CRÍTICA

Universo feminino ressoa em comédia dramática francesa

“Gemma Bovery- A Vida Imita a Arte”, da cineasta francesa Anne Fontaine, expõe questões de mulheres de forma delicada

Alysson Oliveira/Do Cineweb

Atualizada em 11/10/2022 às 12h56
Cena da comédia dramática “Gemma Bovery - A vida imita a arte”
Cena da comédia dramática “Gemma Bovery - A vida imita a arte” (Filme)

SÃO PAULO - "O que é que há, pois, num nome?", pergunta William Shakespeare. Essa é a indagação que ressoa na comédia dramática “Gemma Bovery - A Vida Imita a Arte”, da cineasta francesa Anne Fontaine, adaptada de uma graphic novel da inglesa Posy Simmonds. Não é apenas pela alcunha que a protagonista - vivida com paixão e delicadeza por Gemma Arterton (João e Maria: Caçadores de Bruxas) - se aproxima da famosa personagem arquetípica da literatura francesa, Madame Bovary. As duas são mulheres entediadas e solitárias - mas existem detalhes, não apenas temporais, que colocam cada uma em seu devido lugar.

A francesa era uma burguesa entediada com a vida que fica encantada quando vai a um baile. A inglesa é uma moça cosmopolita de Londres, que se muda para um vilarejo na região da Normandia, com o marido, Charlie (Jason Flemyng), restaurador de arte. Ao contrário dos burgueses do livro de Gustave Flaubert, eles são um casal mais próximo dos liberais europeus, ligados às artes.

As diferenças, no entanto, não impedem que o vizinho, o padeiro Martin Joubert (Fabrice Luchini), comece a achar paralelos entre a vida de Gemma e Emma Bovary. O filme é narrado em flashback a partir do ponto de vista dele, que encontra os diários da jovem e relembra todo o caso.
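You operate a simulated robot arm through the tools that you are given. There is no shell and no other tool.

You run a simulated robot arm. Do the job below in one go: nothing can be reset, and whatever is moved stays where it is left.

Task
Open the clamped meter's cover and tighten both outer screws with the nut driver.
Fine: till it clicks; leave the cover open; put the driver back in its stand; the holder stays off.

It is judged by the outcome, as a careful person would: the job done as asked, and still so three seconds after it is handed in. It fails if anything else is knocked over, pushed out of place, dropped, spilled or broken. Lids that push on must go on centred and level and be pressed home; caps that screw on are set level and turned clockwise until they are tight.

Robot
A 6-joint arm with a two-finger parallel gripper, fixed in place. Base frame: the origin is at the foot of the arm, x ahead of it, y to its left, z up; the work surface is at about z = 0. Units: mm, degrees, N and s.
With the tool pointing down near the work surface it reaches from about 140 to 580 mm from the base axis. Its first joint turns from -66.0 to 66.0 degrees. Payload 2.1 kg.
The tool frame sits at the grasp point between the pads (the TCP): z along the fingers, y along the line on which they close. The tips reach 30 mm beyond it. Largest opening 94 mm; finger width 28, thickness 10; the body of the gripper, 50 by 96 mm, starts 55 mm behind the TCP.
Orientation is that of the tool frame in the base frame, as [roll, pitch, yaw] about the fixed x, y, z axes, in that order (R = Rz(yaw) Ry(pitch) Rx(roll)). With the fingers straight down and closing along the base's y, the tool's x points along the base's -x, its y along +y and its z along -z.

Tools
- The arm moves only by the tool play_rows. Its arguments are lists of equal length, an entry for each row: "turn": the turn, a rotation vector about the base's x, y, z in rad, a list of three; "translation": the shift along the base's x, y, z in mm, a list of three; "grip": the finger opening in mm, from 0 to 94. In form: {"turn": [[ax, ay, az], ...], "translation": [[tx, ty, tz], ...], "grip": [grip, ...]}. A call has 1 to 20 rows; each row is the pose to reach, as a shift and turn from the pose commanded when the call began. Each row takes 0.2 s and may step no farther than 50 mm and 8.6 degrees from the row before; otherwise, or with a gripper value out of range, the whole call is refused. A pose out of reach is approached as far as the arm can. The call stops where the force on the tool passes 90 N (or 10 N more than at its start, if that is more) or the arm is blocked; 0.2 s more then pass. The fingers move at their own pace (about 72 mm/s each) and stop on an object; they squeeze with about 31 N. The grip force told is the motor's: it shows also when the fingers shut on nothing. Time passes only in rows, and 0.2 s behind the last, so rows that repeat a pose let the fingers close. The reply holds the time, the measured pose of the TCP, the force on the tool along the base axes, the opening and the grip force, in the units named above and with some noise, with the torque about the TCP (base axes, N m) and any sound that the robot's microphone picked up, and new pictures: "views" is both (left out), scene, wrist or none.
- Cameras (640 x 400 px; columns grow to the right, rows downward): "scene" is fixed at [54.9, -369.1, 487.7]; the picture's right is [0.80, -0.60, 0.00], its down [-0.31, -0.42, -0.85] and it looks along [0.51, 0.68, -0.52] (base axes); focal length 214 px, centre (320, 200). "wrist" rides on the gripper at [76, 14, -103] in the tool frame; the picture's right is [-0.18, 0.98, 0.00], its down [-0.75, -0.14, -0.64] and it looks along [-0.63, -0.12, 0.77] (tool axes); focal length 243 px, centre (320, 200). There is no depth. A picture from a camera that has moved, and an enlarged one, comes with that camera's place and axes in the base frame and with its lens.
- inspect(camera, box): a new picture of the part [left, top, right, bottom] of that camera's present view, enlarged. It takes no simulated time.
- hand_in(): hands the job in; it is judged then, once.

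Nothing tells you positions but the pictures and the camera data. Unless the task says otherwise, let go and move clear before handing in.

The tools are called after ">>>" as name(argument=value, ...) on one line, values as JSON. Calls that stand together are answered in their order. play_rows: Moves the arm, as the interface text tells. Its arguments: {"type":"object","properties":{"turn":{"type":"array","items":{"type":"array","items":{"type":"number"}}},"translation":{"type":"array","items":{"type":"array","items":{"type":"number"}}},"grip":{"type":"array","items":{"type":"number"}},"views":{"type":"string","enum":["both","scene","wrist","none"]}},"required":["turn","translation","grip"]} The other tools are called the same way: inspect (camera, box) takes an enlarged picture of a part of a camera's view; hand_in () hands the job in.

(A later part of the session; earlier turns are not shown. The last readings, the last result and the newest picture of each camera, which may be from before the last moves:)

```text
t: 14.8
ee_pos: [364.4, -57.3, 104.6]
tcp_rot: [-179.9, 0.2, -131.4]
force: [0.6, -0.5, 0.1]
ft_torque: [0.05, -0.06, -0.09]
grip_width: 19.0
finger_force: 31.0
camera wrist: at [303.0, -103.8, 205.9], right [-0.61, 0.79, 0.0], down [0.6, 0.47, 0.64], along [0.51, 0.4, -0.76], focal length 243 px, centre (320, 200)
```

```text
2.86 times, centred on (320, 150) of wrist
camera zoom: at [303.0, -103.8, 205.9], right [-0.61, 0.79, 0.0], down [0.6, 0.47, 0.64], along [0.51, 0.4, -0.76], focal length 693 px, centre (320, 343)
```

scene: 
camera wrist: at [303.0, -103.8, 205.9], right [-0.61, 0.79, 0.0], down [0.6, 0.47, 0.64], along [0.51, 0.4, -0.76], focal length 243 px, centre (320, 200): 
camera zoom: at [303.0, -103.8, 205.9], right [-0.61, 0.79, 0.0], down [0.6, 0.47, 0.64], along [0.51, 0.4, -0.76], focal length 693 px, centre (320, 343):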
O fato de ele mesmo completar as lacunas com suas próprias ideias pode ser revelador. Ele teme que Gemma tenha o mesmo destino da personagem literária, por isso intervém em sua vida tentando salvá-la de si mesma e de seus atos inconsequentes.

As vidas das duas moças são narradas a partir do ponto de vista masculino, evidenciando assim as limitações e agendas dos narradores. Enfim, nenhuma dela pode ter uma voz própria. Sempre ficamos sabendo de suas histórias pelos olhos de um homem.

Anne Fontaine - que escreveu a adaptação junto com o veterano Pascal Bonitzer (parceiro de Jacques Rivette em diversos filmes) - não faz uma obra de discurso abertamente feminista, mas, em suas entrelinhas, discute a posição e as opções da mulher na época de Emma e agora, de Gemma. Mudou muito? Talvez nem tanto quanto queremos acreditar.

Gemma trava uma amizade com o padeiro, que nutre uma paixão platônica por ela, mas que também acompanha bem de perto o caso que ela passa a ter com um jovem rico da região, Hervé de Bressigny (Niels Schneider). Martin fantasia sobre os dois e chega a imaginar diálogos entre o casal e cenas tórridas.

Na narrativa, “Gemma Bovery...” brinca com a criação e esvaziamento de expectativas. Até que ponto Fontaine e companhia acompanham a trama clássica de perto? E mesmo nessa "frustração", com os desvios que toma, a cineasta mostra que a narrativa clássica ainda encontra o seu lugar no mundo pós-moderno. O fato de os quadrinhos serem escritos por mulher e o filme dirigido por outra revela, na forma, como a visão masculina pode sufocar a mulher, sua liberdade e seu discurso. Nesse sentido, a resolução da história de Gemma é um achado.